-- Start Provided material --

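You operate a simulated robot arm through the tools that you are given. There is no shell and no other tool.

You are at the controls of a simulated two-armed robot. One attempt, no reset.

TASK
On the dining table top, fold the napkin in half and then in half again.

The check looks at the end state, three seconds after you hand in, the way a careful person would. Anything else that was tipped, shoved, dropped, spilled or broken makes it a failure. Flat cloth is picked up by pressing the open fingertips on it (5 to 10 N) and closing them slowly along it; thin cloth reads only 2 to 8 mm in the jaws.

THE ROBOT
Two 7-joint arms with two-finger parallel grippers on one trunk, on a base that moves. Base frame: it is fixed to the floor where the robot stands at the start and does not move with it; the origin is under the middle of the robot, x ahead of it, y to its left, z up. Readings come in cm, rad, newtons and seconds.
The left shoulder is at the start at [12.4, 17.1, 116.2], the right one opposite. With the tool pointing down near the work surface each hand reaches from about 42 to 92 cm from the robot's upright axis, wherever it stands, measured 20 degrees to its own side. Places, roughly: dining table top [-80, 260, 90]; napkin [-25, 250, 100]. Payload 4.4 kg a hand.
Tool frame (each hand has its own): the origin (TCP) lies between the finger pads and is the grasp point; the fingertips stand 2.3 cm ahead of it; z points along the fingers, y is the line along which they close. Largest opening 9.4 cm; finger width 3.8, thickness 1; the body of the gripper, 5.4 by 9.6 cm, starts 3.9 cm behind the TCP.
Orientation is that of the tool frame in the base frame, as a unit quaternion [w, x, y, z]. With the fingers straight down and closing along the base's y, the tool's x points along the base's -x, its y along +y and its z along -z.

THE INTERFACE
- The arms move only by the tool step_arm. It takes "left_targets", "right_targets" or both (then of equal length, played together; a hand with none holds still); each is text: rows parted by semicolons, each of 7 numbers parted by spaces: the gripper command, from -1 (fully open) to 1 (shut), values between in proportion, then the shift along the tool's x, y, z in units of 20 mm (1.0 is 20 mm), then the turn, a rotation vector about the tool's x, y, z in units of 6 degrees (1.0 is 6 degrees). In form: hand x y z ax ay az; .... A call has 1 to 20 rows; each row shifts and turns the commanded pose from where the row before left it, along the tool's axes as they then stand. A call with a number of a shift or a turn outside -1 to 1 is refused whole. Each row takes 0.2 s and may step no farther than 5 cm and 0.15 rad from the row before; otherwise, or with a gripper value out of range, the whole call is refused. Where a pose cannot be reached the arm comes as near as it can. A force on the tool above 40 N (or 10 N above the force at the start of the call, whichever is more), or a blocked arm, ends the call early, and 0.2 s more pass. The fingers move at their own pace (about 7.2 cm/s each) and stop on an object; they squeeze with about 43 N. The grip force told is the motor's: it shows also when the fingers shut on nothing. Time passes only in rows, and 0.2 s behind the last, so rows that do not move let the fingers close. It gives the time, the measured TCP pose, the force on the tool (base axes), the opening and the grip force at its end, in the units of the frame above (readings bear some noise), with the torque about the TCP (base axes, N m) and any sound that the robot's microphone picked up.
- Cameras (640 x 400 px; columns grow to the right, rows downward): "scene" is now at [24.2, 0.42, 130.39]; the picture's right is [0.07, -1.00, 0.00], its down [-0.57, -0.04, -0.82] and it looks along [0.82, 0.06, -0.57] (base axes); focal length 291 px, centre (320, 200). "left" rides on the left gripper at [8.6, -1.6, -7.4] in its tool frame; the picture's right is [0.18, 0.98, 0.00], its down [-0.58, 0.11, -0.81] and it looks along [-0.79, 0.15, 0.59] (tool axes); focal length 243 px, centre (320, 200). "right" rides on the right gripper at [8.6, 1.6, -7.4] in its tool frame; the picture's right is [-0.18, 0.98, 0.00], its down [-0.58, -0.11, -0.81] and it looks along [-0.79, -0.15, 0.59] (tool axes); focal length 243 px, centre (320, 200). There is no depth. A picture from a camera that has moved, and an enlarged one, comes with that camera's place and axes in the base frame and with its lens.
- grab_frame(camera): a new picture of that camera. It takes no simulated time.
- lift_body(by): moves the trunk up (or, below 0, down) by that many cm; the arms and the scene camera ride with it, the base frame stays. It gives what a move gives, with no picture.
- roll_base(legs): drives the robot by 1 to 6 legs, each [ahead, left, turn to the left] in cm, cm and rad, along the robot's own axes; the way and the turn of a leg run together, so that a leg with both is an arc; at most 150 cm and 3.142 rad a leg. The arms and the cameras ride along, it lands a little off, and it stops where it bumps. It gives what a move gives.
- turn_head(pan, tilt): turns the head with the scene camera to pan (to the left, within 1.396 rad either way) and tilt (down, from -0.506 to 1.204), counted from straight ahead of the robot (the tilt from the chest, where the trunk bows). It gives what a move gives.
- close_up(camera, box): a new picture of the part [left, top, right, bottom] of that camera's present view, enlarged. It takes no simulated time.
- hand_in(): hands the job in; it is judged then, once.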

-- End Provided material --

Copy out each line of the data containing the string "then".

Solution to this task >>
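On the dining table top, fold the napkin in half and then in half again.
- The arms move only by the tool step_arm. It takes "left_targets", "right_targets" or both (then of equal length, played together; a hand with none holds still); each is text: rows parted by semicolons, each of 7 numbers parted by spaces: the gripper command, from -1 (fully open) to 1 (shut), values between in proportion, then the shift along the tool's x, y, z in units of 20 mm (1.0 is 20 mm), then the turn, a rotation vector about the tool's x, y, z in units of 6 degrees (1.0 is 6 degrees). In form: hand x y z ax ay az; .... A call has 1 to 20 rows; each row shifts and turns the commanded pose from where the row before left it, along the tool's axes as they then stand. A call with a number of a shift or a turn outside -1 to 1 is refused whole. Each row takes 0.2 s and may step no farther than 5 cm and 0.15 rad from the row before; otherwise, or with a gripper value out of range, the whole call is refused. Where a pose cannot be reached the arm comes as near as it can. A force on the tool above 40 N (or 10 N above the force at the start of the call, whichever is more), or a blocked arm, ends the call early, and 0.2 s more pass. The fingers move at their own pace (about 7.2 cm/s each) and stop on an object; they squeeze with about 43 N. The grip force told is the motor's: it shows also when the fingers shut on nothing. Time passes only in rows, and 0.2 s behind the last, so rows that do not move let the fingers close. It gives the time, the measured TCP pose, the force on the tool (base axes), the opening and the grip force at its end, in the units of the frame above (readings bear some noise), with the torque about the TCP (base axes, N m) and any sound that the robot's microphone picked up.
- hand_in(): hands the job in; it is judged then, once.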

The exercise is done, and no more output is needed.